Gold may revisit a recent three-week top before profit taking kicks in, while silver -- which has outpaced gold and is heading for its best weekly gain since late April at more than 7 percent -- will continue seeing volatile price movements, analysts said.
Spot gold added $6.29 an ounce to $1,524.39 an ounce by 0517 GMT as Greece fights to avoid a debt restructuring. Gold touched a record around $1,575 in early May.
"It's still the expectation that there's a possibility for a Greece default and a greater safe-haven buying coming to the precious metal such as gold and silver," said Ong Yi Ling, investment analyst at Phillip Futures in Singapore
"With gold prices actually close to a three-week high, then perhaps you could also see some profit taking and some closing of the bullish position later in the day," she said.

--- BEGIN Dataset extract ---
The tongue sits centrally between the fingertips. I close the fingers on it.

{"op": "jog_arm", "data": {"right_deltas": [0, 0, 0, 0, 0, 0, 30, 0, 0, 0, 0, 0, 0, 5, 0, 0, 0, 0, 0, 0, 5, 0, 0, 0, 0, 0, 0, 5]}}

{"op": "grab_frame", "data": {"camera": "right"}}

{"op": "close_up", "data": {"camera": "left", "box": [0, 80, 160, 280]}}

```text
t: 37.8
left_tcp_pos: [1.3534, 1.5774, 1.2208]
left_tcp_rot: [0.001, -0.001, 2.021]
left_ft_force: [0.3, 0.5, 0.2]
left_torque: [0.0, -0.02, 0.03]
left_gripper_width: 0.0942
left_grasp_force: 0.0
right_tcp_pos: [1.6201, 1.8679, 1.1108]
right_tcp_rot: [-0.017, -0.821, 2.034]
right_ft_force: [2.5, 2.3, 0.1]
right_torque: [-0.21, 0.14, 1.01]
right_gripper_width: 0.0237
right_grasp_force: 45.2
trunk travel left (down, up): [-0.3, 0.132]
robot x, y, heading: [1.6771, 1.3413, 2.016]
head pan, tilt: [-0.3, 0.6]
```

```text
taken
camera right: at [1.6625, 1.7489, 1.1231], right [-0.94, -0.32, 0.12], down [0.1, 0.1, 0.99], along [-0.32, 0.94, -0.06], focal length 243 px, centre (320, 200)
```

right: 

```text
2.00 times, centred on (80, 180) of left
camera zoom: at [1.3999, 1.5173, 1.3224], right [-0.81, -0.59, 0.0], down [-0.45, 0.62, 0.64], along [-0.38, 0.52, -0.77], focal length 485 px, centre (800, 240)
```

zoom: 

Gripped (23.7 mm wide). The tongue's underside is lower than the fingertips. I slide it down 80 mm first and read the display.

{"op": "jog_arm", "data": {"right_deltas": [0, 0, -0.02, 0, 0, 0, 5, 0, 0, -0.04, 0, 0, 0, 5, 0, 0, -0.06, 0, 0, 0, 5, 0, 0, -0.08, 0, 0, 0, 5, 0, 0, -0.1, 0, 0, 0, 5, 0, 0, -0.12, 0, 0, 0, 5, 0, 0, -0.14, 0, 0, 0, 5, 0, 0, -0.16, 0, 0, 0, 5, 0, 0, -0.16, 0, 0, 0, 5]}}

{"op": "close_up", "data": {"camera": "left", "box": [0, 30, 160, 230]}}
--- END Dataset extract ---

Silver rose 41 cents to $37.65 an ounce in thin trade after hitting a high around $38. It had rallied to a two-week high at $38.84 on Thursday before hitting a low around $36 as speculators booked profits. Silver struck record at $49.51 an ounce in April.
"I guess for silver, it's a lot of speculation and a lot of volatile movements. I would expect that to continue. We're not seeing the longer-term investors really coming back into the market yet," said Ong of Phillip Futures.
"It's pretty much speculation and volatility going forward."
Holdings on the largest silver-backed ETF, New York's iShares Silver Trust, dropped 0.51 percent earlier this week and remained unchanged at 9,941.33 tonnes on Thursday.
Holdings have fallen by nearly 9 million ounces this week alone, bringing year-to-date outflow to 8.4 percent, or 42.79 million ounces.
The gold-silver ratio, used to measure how many ounces of silver can buy one ounce of gold, was at about 40 after falling to around 31 in late April, its weakest since early 1980s.
Precious metal prices continued to be supported by jitters over Greece's debt problems that could have a big ripple effect across other high risk-European countries struggling with gaping fiscal deficits.
The International Monetary Fund could withhold the next slice of aid to Greece due next month, the head of euro zone finance ministers said on Thursday, spooking markets with the possibility of a default.
Overall trading was slow in the bullion market ahead of the U.S. Memorial Day holiday weekend. COMEX June gold futures rose $3.3 an ounce to $1,526.1 an ounce.
The dollar tumbled broadly on Friday after weak U.S. economic data dragged the 10-year Treasury yield down to a six-month low overnight, with the greenback's drop gaining steam on a flurry of stop-loss selling.
"I think people are cautious about silver after seeing what happened yesterday. There's only a slight amount of physical buying. It's a holiday in the U.S. next week, so people may square off positions tonight," said a dealer in Hong Kong.
"But I think sentiment is still bullish for gold because of the problems in Greece."
Gains in gold lifted platinum around 1 percent to a high of $1,784 an ounce, but activity in the physical market has yet to pick up in Japan after the devastating earthquake, tsunami and nuclear disaster in March.
Platinum bars were offered at a discount of $1.5 to the spot London prices, unchanged from last month.
Toyota Motor Corp and Honda Motor Co saw their global production slump to around half of year-ago levels in April after the March 11 earthquake and tsunami wreaked havoc with their supply chains.
In other markets, the Nikkei edged lower on Friday, pulled lower by a stronger yen and a drop in Sony Corp shares, while Brent crude rose on a softer dollar and tensions in the Middle East.